Challenges in implementation
- In case of biological assessment of water quality, one should also be able to inter-link the different causes and connect it with varying levels of chemical pollution and other pressures such as bad morphology.
- Limitations in time available at hand to include new parameters. Usually it takes 5-8 years to research, develop, test and experiment a method for a particular aspect however the requirement of the tool is usually in ‘today’ time.
- Interaction between stakeholders adds another layer of complexity.
- Time, human resources and funding are only a few other variables that the researchers and developers have to deal with.
The long-term vision for the method and the law for protection of water quality is to not only achieve drinkable water quality but go a step beyond and attain ecologically-required water quality. Ecosystem health is the driving vision for the tool and policy.
- Certain methods are more common and hence mostly adopted while other methods are not applied. For example ecotoxicological tests are developed but not very commonly used by cantons. The reasons are multi-fold.
- As more knowledge is gained, methods should continuously be developed. On the other hand, the assessments should approximately remain the same to assure long-term monitoring, which is challenging.

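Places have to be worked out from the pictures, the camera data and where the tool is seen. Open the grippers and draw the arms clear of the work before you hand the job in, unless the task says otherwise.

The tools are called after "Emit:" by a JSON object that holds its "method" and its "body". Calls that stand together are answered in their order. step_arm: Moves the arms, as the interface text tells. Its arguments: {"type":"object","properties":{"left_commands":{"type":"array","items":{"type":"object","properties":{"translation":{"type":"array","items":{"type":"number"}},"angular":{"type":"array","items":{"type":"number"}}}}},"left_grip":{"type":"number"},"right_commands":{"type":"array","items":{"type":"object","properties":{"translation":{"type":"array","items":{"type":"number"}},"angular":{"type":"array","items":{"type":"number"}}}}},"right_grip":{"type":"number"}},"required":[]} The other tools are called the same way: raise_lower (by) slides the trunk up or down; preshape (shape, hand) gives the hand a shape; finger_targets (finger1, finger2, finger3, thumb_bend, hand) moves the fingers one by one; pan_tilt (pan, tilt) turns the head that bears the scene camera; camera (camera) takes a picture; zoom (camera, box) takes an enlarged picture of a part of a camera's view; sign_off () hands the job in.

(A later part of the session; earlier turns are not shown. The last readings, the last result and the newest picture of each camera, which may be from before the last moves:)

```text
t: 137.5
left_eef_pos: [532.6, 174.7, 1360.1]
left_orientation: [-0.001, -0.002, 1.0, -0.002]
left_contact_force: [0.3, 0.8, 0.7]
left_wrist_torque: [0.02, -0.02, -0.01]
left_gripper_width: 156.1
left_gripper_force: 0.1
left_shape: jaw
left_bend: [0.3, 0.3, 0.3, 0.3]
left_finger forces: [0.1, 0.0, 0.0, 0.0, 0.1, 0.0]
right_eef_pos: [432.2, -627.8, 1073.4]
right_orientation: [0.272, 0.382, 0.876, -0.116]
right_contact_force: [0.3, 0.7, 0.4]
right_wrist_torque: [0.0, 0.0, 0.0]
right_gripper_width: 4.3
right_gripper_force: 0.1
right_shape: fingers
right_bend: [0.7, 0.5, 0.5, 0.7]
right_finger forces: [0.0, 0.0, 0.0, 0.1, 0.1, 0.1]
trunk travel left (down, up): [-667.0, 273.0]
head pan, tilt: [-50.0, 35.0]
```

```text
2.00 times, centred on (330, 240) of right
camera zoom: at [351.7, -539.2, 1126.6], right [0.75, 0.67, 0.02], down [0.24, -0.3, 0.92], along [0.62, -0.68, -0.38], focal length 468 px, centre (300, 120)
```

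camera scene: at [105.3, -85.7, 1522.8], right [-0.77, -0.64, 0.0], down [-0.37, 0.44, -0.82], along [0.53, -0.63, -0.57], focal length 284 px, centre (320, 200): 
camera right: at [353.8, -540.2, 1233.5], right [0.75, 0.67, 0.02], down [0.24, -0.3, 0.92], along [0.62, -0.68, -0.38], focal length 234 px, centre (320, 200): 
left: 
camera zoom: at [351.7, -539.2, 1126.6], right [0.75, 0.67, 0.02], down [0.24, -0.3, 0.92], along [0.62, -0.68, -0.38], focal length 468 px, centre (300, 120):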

- Since the provincial governments own the rights over surface and ground water and one of their mandated tasks according to federal law and interest is public information and awareness. With the MSP method, the status in some cases and also the causes, sources of pollution of water etc can be identified, hence making it easier for communication to general public.
- Assessment of causes, sources and their inter-dependencies have enabled the requisite agencies to develop priority measures and take target-based, preventive measures.
The MSP tool is developed to encompass the data from water bodies in Switzerland and trans-boundary water bodies. Currently, there is no scaling up plan in progress beyond the requirements of Switzerland. In case trans-national agencies or European Union devises new legislations or revises regulations, then the tool will be adjusted to include the required water quality interests.
Areas of improvement
- So far, MSP develops methods. However, the real benefit is the data that is gained based on the methods. Improvement in water quality can be expected through national level data analysis and interpretation of data. Thus, policies are striving to achieve the interpretation and adapt actions accordingly.
- Biodiversity areas within canton boundaries should also be focussed in planning for future assessment measures. Hence, ongoing progress in the methods and tools is essential.